地域活動拠点「つない堂」では、「しずく学習塾」という学習支援活動を行っています。おかげさまで募集人数いっぱいになる盛況ぶりで、地域の子どもたちとその家族から高い信頼をいただいています。また、ちびっこ向けの木工教室も開催し、木に触れる楽しさを伝えています。

こうした活動を通じて、私たちが建築現場で培った専門性や理念を、地域社会に還元しています。子どもたちが木の温もりに触れ、ものづくりの楽しさを知る。そんな経験が、未来の文化を継ぐ種になればと考えています。

また、能登半島輪島市黒島地区の重要伝統的建築物の修復にも、大工が泊まり込みで参加しました。このような文化継承への取り組みも、私たちの理念の実践です。地域の文化や伝統を守り、次の世代に継いでいく。それは、建築会社としての社会的責任でもあります。

2022年には、一般社団法人日本未来企業研究所より「未来創造企業」として認定されました。これは、私たちが「地域を守り次世代に継なげる事業を目指す」という理念のもと、社会的責任を果たしていることの証です。この認定は、私たちの活動が社会的にも評価されていることを示すものであり、さらなる責任を感じています。

お客様との信頼関係――透明性の高い家づくり

遠隔地での工事であっても、お客様との信頼関係を維持することは最優先事項です。私たちは、女性建築設計士と大工による細やかなコミュニケーションを大切にしています。専門家としての提案から計画、そして施工プロセスまで、すべてを見える化することで、お客様に安心していただける体制を整えています。

なぜ天然素材を選んだのか、KANSO構法とはどういうものなのか。専門的な内容も、分かりやすく丁寧に説明します。お客様が納得して選択できること。それが、長く愛される家づくりの第一歩だと考えています。

また、2009年より本格化した無料巡回メンテナンスサービス(神戸近郊限定)も、長期的な信頼関係を築くための取り組みです。建てて終わりではなく、建てた後も責任を持ち続ける。その姿勢が、お客様に安心を提供します。

私たちが提案する家づくりには、共働き世帯を意識した時短をかなえる工夫や、老後を見据えた平屋、室内干しメインの間取りなど、お客様のライフスタイルに寄り添った提案が含まれています。住まい手がまだ気づいていない、知らない望みを形にする。
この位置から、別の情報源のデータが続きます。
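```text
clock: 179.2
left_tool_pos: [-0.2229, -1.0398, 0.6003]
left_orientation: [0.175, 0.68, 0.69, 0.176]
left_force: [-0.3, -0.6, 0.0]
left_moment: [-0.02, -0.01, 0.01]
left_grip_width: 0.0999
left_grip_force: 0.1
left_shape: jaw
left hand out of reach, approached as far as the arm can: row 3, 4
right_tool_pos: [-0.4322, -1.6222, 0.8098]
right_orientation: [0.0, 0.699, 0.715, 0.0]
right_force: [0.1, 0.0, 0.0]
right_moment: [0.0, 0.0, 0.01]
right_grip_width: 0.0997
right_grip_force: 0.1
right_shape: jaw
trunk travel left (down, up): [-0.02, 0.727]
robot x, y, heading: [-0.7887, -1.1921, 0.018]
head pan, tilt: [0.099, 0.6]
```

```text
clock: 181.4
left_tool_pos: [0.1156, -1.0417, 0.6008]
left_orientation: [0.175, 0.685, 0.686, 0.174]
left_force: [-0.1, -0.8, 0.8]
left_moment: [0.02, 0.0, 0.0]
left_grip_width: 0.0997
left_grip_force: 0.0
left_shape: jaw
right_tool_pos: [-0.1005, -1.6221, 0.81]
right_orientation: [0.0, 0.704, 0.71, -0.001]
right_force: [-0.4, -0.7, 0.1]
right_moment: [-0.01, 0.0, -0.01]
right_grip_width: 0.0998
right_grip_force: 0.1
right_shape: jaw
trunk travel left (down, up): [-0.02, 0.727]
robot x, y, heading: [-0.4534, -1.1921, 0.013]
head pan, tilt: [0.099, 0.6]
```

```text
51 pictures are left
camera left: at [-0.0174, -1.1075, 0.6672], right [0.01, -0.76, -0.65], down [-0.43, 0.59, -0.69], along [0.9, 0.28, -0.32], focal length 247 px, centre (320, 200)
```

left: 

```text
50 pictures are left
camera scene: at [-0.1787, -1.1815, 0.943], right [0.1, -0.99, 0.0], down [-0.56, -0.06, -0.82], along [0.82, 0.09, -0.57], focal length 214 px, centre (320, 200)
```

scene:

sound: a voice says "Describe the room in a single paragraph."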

そのために、私たちは常にお客様の暮らしを想像し、提案を続けています。

おわりに:自然素材が紡ぐ未来への約束

愛知県で工事中の歯科クリニックは、天然乾燥の愛知県産杉材に囲まれた、まさに「木の中に入ったような」心地よい空間になりつつあります。この空間は、自然素材が持つ力を最大限に引き出し、利用する人々に癒やしと安らぎを提供するでしょう。

このプロジェクトには、スイスのパートナーとの国際的な協働、最終的には隠れてしまう部分にまで徹底された職人の美意識、そして持続可能な資源活用への配慮。私たちの専門性と、品質への揺るぎないこだわりが凝縮されています。

私たちは、これからも「人、街、暮らし、文化を継ぎ、四方良しを実現する」という理念のもと、自然のマテリアルを活かした家づくりを続けていきます。世代を超えて価値が受け継がれる、丁寧なものづくり。それが、私たち株式会社四方継の約束です。

天然素材に囲まれた空間で過ごす時間は、人の心と体を癒やし、豊かな暮らしを支えます。一棟一棟、丁寧に、想いを込めて。そんな家づくりを、これからも続けてまいります。